● DOCUMENT SEGMENT
-*-*-
Geschiedenis

Korps Luchtwachtdienst (KLD)
Geschiedenis

Vóór de Tweede Wereldoorlog bestond al het Vrijwillige Landstormkorps Luchtwachtdienst. Omdat radar toen nog niet beschikbaar was, namen zij met het oog het luchtruim waar en rapporteerden vijandelijke vliegtuigen aan een centraal meldpunt. Van hieruit werd de inzet van de luchtverdedigingsmiddelen gecoördineerd.

Hoewel ná de oorlog radar beschikbaar was, bleek waarneming van laagvliegende vliegtuigen met radar nog problematisch. Het Korps Luchtwachtdienst werd daarom op 1 maart 1950 opgericht. Het had tot taak laagvliegende (tot 1500 m hoogte) vliegtuigen waar te nemen, te melden en te volgen. Daartoe werden 276 observatieposten verdeeld over acht luchtwachtgroepen opgebouwd. 3-4 posten vormden een kring, meerdere kringen vormden een groep. Kenmerkend voor vele posten waren de ‘raatbouw’ torens.
hcglvd.nl-/plaatjes/lwt_koewacht_(Aangepast).webp
De luchtwachttoren te Koewacht (internet)

De maximale afstand tussen de posten was 16km omdat vliegtuigen tot maximaal 8km op het gehoor kunnen worden gelokaliseerd. De rapportage-eis voor het KLD was maximaal 10-15 seconden tussen waarneming en het plotten van het doel in de luchtwachtgroep. Een post bestond uit minimaal 16 personen voor een 24/7 bezetting. De voorziene sterkte van het KLD was 4500 personen, veelal burgervrijwilligers, waarvan 1000 vrouwelijke medewerkers (van de Militaire Vrouwenafdeling/MilVa, vanaf 1953 toen de luchtmacht een zelfstandig krijgsmachtdeel werd van de Luchtmacht Vrouwenafdeling/LuVa). Het KLD werd in 1968 opgeheven, onder andere vanwege de toegenomen snelheid van de vliegtuigen en het beschikbaar komen van betere radarsystemen.
hcglvd.nl-/plaatjes/luchtwachttoren_(Aangepast).webp
Personeel op een luchtwachttoren (foto: Beeldbank NIMH)
-*-*-
● STATED PROBLEM 1
Cite the document segment exactly. Begin with "Korps Luchtwachtdienst (KLD)" and finish with "de ‘raatbouw’ torens.".

● DATA SHOWN
-*-*-
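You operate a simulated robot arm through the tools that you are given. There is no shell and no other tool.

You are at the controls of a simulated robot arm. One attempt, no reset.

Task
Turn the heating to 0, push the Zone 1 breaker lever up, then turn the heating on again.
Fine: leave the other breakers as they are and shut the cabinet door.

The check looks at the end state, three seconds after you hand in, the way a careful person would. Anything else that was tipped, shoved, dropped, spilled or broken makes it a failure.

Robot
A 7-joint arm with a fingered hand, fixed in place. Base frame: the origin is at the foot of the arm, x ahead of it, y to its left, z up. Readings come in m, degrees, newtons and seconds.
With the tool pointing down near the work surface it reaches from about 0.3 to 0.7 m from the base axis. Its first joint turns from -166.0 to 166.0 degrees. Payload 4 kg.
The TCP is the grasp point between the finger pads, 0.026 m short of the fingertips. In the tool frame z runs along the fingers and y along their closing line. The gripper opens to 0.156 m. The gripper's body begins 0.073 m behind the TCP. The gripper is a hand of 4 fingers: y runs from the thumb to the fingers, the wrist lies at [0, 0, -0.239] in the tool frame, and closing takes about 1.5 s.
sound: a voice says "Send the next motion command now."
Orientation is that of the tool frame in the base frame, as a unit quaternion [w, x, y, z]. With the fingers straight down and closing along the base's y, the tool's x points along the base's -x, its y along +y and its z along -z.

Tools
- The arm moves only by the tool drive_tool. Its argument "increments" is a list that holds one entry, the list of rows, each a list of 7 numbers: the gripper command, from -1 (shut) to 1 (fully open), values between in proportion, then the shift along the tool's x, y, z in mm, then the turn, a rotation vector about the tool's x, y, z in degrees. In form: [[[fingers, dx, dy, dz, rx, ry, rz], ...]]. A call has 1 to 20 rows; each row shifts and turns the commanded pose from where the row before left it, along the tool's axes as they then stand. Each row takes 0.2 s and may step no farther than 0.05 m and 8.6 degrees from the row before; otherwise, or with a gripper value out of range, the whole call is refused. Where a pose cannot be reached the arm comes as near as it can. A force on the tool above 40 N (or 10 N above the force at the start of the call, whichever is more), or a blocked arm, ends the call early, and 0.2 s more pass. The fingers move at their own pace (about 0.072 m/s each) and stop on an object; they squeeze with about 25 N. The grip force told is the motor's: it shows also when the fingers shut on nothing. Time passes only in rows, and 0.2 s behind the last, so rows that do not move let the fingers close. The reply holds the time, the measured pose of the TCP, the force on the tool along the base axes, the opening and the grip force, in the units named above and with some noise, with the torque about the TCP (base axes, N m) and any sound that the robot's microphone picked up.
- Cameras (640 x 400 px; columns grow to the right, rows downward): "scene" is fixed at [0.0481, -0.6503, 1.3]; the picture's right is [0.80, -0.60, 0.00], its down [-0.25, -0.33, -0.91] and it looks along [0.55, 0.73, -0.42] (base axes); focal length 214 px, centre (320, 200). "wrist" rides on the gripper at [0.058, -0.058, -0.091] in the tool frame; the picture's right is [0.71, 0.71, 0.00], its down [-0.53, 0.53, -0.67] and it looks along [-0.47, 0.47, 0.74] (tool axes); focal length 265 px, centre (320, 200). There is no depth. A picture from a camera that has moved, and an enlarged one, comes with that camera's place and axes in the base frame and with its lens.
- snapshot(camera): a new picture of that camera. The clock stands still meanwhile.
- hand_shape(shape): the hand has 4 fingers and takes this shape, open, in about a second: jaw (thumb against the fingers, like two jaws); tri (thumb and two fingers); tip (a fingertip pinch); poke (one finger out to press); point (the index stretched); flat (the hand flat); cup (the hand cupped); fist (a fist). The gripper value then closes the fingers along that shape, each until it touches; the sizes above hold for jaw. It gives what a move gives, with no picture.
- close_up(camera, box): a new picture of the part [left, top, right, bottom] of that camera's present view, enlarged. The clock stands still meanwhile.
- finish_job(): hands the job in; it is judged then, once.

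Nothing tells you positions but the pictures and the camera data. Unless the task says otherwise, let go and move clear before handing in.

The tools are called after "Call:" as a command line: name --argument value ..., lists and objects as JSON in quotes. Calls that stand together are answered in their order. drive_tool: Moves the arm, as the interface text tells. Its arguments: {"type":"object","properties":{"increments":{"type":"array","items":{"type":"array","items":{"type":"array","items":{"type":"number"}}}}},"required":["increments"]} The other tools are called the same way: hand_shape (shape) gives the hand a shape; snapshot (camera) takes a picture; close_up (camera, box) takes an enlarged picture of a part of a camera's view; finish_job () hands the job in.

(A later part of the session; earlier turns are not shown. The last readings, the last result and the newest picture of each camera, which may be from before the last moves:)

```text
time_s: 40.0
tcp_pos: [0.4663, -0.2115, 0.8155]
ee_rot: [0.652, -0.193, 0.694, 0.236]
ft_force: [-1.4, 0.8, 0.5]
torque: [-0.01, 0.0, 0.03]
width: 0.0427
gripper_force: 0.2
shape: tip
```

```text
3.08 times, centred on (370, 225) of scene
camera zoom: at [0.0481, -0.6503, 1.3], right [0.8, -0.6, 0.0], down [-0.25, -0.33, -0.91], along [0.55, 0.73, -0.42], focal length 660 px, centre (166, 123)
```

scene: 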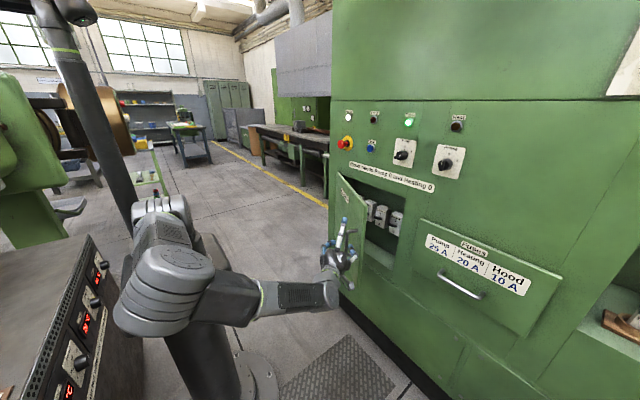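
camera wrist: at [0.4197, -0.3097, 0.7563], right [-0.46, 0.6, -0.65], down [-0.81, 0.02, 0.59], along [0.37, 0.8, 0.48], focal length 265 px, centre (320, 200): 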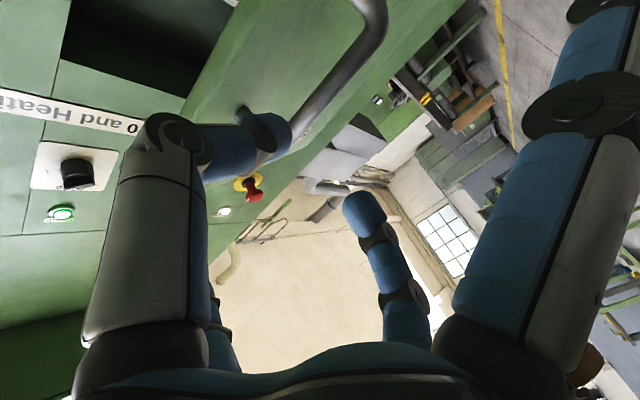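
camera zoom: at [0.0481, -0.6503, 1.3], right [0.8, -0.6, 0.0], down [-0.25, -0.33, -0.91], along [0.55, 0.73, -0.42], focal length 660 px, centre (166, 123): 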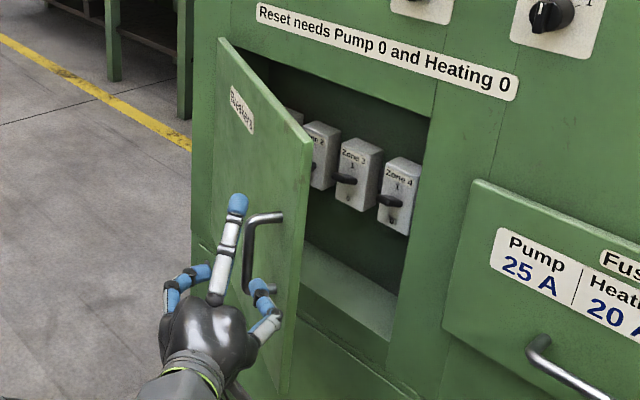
-*-*-
● STATED PROBLEM 2
Please return, exactly as they appear, the lines starting at the one that contains "A 7-joint arm" and ending at the one that contains "With the tool".

● WRITTEN REPLY 1
Korps Luchtwachtdienst (KLD)
Geschiedenis

Vóór de Tweede Wereldoorlog bestond al het Vrijwillige Landstormkorps Luchtwachtdienst. Omdat radar toen nog niet beschikbaar was, namen zij met het oog het luchtruim waar en rapporteerden vijandelijke vliegtuigen aan een centraal meldpunt. Van hieruit werd de inzet van de luchtverdedigingsmiddelen gecoördineerd.

Hoewel ná de oorlog radar beschikbaar was, bleek waarneming van laagvliegende vliegtuigen met radar nog problematisch. Het Korps Luchtwachtdienst werd daarom op 1 maart 1950 opgericht. Het had tot taak laagvliegende (tot 1500 m hoogte) vliegtuigen waar te nemen, te melden en te volgen. Daartoe werden 276 observatieposten verdeeld over acht luchtwachtgroepen opgebouwd. 3-4 posten vormden een kring, meerdere kringen vormden een groep. Kenmerkend voor vele posten waren de ‘raatbouw’ torens.

● WRITTEN REPLY 2
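A 7-joint arm with a fingered hand, fixed in place. Base frame: the origin is at the foot of the arm, x ahead of it, y to its left, z up. Readings come in m, degrees, newtons and seconds.
With the tool pointing down near the work surface it reaches from about 0.3 to 0.7 m from the base axis. Its first joint turns from -166.0 to 166.0 degrees. Payload 4 kg.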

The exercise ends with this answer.